**What is being asked**
Extract from the document section the words running from "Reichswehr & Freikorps" to "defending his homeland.".

**Document section**
---*---
Wargame Wednesday – Reichswehr & Freikorps

S&T #273 Courtesy BGG

Strategy & Tactics magazine and games can be a hit-or-miss affair. The articles are generally well-written if not original (as in original conclusions though the topics may be more obscure). The games are usually limited in scope due to rules length, map size, and counter limits. They also are not necessarily cheap at $29.99 for the game edition (magazine + game). But I am a sucker for alternate history and a fan of Brian Train’s work. So when I saw that Train (master of asymmetric warfare simulations) had teamed with Ty Bomba (known for his alternate history games) I took the chance.

Reichswehr & Freikorps (RWFK) advertises itself as a “low-complexity, strategic-level, alternative history wargame of the conflict that likely would have resulted had the Poles been defeated by the invading Read Army late in the summer of 1920.” The Soviet player is invading Germany; the German player is defending his homeland.
---*---
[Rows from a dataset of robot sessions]
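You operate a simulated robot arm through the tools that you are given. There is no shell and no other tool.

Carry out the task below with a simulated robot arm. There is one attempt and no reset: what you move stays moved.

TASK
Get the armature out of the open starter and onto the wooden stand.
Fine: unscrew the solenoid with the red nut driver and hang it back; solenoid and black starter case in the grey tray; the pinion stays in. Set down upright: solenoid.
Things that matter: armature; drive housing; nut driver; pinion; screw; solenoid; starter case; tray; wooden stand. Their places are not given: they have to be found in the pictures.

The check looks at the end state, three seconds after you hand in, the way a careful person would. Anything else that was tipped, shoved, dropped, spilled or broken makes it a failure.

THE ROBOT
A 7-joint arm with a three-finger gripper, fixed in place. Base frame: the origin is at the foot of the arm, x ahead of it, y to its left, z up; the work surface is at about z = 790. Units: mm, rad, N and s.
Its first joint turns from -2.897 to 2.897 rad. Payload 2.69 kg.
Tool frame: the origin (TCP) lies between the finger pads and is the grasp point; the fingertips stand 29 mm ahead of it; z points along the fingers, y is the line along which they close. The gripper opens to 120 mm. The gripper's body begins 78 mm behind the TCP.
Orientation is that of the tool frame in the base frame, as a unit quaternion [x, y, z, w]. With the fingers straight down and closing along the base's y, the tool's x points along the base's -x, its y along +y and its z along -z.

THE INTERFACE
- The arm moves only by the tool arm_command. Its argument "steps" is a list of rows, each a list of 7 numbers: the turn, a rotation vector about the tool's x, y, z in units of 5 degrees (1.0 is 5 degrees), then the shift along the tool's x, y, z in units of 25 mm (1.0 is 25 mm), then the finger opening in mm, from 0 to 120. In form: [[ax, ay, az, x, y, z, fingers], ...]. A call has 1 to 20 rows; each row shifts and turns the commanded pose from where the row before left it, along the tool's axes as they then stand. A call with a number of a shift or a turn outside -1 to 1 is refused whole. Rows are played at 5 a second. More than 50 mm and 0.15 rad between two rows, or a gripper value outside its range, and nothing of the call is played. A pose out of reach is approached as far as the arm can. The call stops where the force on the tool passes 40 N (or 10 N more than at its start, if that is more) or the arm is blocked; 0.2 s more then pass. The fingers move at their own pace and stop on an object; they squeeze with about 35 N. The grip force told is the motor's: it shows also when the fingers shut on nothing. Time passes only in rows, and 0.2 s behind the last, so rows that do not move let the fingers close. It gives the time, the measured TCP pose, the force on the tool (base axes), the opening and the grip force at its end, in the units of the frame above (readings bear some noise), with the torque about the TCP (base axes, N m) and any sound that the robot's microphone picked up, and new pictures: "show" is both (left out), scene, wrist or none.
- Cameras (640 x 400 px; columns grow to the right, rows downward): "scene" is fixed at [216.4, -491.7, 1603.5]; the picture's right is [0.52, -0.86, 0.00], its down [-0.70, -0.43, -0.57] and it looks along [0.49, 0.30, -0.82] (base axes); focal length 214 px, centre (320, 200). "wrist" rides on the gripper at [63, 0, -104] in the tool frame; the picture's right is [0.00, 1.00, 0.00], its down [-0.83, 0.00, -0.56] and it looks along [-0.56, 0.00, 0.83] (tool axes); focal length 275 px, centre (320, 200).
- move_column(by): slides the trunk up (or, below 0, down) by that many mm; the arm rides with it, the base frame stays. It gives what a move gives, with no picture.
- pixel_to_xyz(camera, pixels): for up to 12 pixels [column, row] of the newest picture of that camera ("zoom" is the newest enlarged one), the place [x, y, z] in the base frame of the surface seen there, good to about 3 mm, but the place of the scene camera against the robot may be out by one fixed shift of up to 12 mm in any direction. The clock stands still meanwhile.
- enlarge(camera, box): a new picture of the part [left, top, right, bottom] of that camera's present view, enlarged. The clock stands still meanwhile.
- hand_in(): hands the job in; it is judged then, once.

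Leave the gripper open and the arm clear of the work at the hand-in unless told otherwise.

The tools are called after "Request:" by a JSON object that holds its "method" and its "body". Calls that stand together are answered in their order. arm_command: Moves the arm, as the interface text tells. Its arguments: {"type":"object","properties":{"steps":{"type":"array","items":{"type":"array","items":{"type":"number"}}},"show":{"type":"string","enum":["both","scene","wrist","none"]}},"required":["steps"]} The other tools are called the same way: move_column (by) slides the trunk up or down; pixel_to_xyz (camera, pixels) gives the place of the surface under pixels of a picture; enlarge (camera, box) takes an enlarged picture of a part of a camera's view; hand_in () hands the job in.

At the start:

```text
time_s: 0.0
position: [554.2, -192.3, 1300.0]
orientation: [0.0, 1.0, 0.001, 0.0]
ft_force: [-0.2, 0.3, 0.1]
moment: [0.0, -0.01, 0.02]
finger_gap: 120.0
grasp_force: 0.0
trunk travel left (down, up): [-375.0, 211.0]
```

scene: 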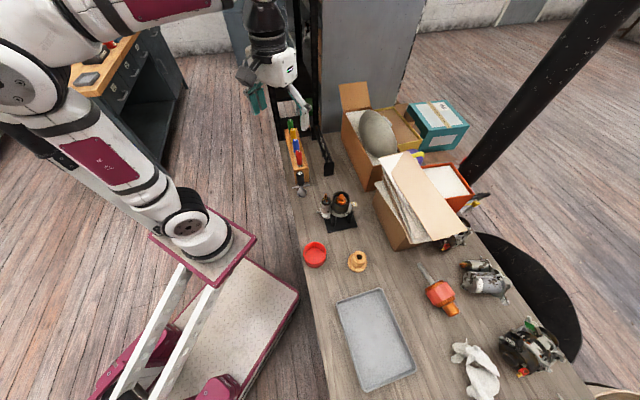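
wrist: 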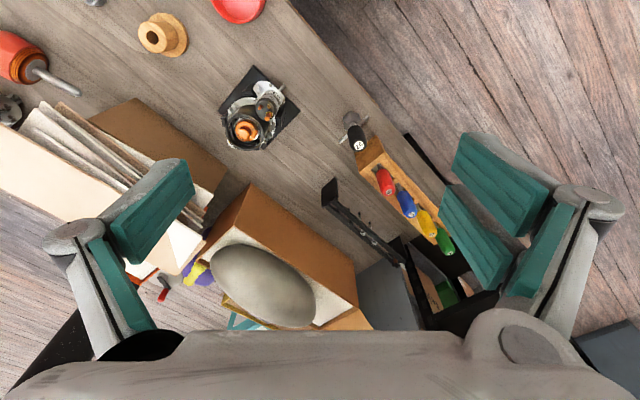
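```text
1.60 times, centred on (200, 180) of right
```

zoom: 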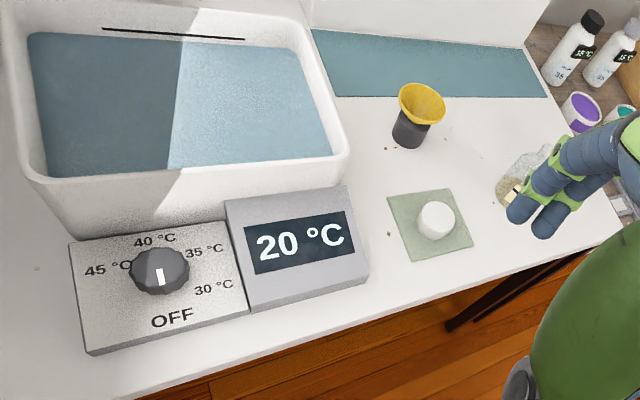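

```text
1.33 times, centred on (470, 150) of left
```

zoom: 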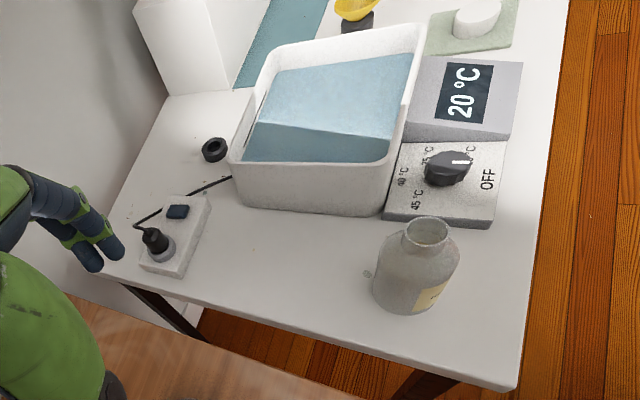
---*---
**Problem solution**
Reichswehr & Freikorps (RWFK) advertises itself as a “low-complexity, strategic-level, alternative history wargame of the conflict that likely would have resulted had the Poles been defeated by the invading Read Army late in the summer of 1920.” The Soviet player is invading Germany; the German player is defending his homeland.